← Quora archive  ·  2010 Nov 29, 2010 12:27 PM PST

Question

In the United States, are the rich paying enough taxes?

Answer

There are more actual facts here than the polarized left/right leaning answers suggest. Look at this excellent 2002 piece by Krugman in the NYT.

http://bit.ly/dS7gEt

Short answer: yes, they pay too little, and it is not entirely a matter of ideological opinion, but a conclusion based on benchmarking against historical levels about which we have data about the consequences. We are now back at Robber Baron era levels of income inequality, which most people agree, did not have healthy consequences in an objective sense.

Income inequality is not just a question of who deserves how much and whether the world is/should be "fair" and Ayn Randish OR communist rhetoric. There are predictable correlations between income inequality and economic performance, social stability, crime etc. Too low (communism) and too high (predatory capitalism) are both massively damaging in an almost objective sense. The trick is to find the right level...

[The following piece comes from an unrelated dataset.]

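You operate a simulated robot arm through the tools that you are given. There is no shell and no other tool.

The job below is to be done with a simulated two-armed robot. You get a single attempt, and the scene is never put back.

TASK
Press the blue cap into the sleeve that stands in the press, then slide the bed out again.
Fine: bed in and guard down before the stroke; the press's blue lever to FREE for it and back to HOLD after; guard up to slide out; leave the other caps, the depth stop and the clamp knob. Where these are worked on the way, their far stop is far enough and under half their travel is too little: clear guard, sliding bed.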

In modeling income inequality correctly, you also need to account for, and adjust for, the fact that taxation policy is figured out under conditions of extreme moral hazard. Neither the rich, nor the poor, are saints. Whoever dominates the policy-making will put in at least some bias to favor themselves. A few rare people like Warren Buffet may loudly assert that they aren't being taxed enough (he did this at some point), but most rich people will use their moral-hazard levers (campaign contributions etc.) to their advantage.

The poor are not much better. A few poor people may proclaim, despite their personal destitution, that hardworking entrepreneur millionaires deserve their riches. Most will attempt to whine their way to a hand out if they can.

If the poor find the right moral-hazard levers (currently they don't have many), they'll find ways to make themselves better off, in ways ranging from sending the rich to the guillotine, to looting during a riot, to trying to keep houses that they can't afford the mortgage payments on. You only have to look at historical periods like when the citizenry of Rome with their free bread, or when the poor in Britain were benefiting alongside the rich in the "let's loot the colonies" 17th/18th centuries, to realize that the poor don't exactly complain when they are allowed to join in predatory regimes.

Funny how all policy questions become somewhat easier when you base your model on the idea that all humans are flawed and slightly evil. Step 1 to thoughtful analysis of any policy question is nearly always to make the moral high ground off limits to all parties. Except in extreme cases like slavery, nobody is any more moral than anybody else.